>> START Supplied data

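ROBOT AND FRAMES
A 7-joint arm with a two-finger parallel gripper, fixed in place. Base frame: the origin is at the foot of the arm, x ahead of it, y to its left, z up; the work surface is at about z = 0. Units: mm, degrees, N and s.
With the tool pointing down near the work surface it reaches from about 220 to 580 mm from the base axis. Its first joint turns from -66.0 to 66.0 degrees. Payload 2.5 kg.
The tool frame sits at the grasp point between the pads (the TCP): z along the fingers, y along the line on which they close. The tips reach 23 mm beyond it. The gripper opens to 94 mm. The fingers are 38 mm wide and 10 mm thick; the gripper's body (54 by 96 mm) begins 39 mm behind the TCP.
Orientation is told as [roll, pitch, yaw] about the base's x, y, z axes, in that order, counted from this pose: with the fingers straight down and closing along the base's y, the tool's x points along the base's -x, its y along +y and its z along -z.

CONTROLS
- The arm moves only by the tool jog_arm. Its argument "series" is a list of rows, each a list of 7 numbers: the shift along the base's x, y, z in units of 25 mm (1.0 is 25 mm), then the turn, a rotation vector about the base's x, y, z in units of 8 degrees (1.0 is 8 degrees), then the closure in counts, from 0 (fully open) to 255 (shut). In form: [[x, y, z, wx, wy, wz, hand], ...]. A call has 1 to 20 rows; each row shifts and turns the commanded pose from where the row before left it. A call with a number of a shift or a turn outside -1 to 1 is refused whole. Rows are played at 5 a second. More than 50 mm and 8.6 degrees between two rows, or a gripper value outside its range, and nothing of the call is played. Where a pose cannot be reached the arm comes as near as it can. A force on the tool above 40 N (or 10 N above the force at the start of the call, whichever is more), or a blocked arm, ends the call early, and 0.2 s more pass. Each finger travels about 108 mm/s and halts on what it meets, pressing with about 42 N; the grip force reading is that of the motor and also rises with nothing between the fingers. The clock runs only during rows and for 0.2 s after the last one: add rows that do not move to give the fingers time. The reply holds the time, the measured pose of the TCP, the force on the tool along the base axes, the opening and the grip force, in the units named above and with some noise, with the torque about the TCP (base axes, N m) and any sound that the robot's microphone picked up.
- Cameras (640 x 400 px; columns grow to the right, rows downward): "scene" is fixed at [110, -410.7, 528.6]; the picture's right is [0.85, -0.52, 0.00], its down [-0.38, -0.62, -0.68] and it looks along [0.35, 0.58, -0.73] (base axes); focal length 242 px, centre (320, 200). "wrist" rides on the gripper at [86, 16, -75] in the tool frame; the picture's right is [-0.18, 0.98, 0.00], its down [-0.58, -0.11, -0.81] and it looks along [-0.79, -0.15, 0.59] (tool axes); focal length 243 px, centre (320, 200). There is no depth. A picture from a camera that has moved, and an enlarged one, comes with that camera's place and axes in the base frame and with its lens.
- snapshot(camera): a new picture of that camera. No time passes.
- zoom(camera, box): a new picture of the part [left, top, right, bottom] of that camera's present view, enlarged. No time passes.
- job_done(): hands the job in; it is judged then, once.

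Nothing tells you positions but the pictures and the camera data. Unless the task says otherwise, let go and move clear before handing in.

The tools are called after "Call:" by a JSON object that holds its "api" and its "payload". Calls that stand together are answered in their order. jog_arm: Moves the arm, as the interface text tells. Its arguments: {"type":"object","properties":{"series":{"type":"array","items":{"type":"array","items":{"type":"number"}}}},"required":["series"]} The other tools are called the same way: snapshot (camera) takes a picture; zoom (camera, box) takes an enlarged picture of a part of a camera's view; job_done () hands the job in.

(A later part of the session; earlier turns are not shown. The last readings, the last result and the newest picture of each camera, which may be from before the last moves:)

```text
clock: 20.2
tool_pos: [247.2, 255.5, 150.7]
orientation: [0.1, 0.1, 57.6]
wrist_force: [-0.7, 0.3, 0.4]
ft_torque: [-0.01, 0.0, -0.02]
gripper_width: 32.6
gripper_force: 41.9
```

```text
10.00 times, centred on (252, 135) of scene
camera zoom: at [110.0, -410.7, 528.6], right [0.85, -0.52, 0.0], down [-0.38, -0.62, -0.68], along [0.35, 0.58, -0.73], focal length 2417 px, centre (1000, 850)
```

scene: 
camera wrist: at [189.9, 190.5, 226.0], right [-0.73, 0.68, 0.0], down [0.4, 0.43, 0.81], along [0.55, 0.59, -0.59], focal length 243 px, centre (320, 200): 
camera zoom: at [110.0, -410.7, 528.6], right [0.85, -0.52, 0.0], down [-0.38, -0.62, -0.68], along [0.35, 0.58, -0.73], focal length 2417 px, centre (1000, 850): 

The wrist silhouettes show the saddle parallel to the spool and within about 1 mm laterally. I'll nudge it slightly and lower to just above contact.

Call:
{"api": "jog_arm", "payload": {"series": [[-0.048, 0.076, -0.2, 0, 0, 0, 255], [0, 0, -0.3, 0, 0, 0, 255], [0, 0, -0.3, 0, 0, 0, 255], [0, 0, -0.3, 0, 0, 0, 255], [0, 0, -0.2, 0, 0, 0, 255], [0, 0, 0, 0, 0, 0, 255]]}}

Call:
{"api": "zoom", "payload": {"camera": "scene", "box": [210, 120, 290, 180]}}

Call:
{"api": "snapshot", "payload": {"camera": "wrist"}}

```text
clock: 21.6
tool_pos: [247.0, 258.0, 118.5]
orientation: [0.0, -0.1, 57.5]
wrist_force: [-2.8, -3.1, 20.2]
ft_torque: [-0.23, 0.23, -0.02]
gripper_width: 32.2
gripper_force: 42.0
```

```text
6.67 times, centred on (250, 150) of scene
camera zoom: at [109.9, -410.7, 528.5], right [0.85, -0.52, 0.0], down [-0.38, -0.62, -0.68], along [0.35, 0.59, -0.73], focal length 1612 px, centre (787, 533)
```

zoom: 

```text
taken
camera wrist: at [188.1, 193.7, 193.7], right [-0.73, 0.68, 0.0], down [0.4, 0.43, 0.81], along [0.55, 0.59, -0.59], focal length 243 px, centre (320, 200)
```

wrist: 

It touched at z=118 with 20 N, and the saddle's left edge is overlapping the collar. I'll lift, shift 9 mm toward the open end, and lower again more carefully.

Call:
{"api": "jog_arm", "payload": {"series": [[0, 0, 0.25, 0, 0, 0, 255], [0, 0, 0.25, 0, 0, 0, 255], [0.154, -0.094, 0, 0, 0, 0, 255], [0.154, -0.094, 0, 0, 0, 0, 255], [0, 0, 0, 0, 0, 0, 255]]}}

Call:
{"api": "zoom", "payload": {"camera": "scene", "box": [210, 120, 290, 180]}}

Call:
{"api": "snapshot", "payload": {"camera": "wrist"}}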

>> END Supplied data

Instructions to follow — Please write out exactly the lines from the start of the data through the line that contains "A 7-joint arm", both ends included, and nothing else. Leave out blank lines and number the others, starting at 1.

Answer to this task —
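1. ROBOT AND FRAMES
2. A 7-joint arm with a two-finger parallel gripper, fixed in place. Base frame: the origin is at the foot of the arm, x ahead of it, y to its left, z up; the work surface is at about z = 0. Units: mm, degrees, N and s.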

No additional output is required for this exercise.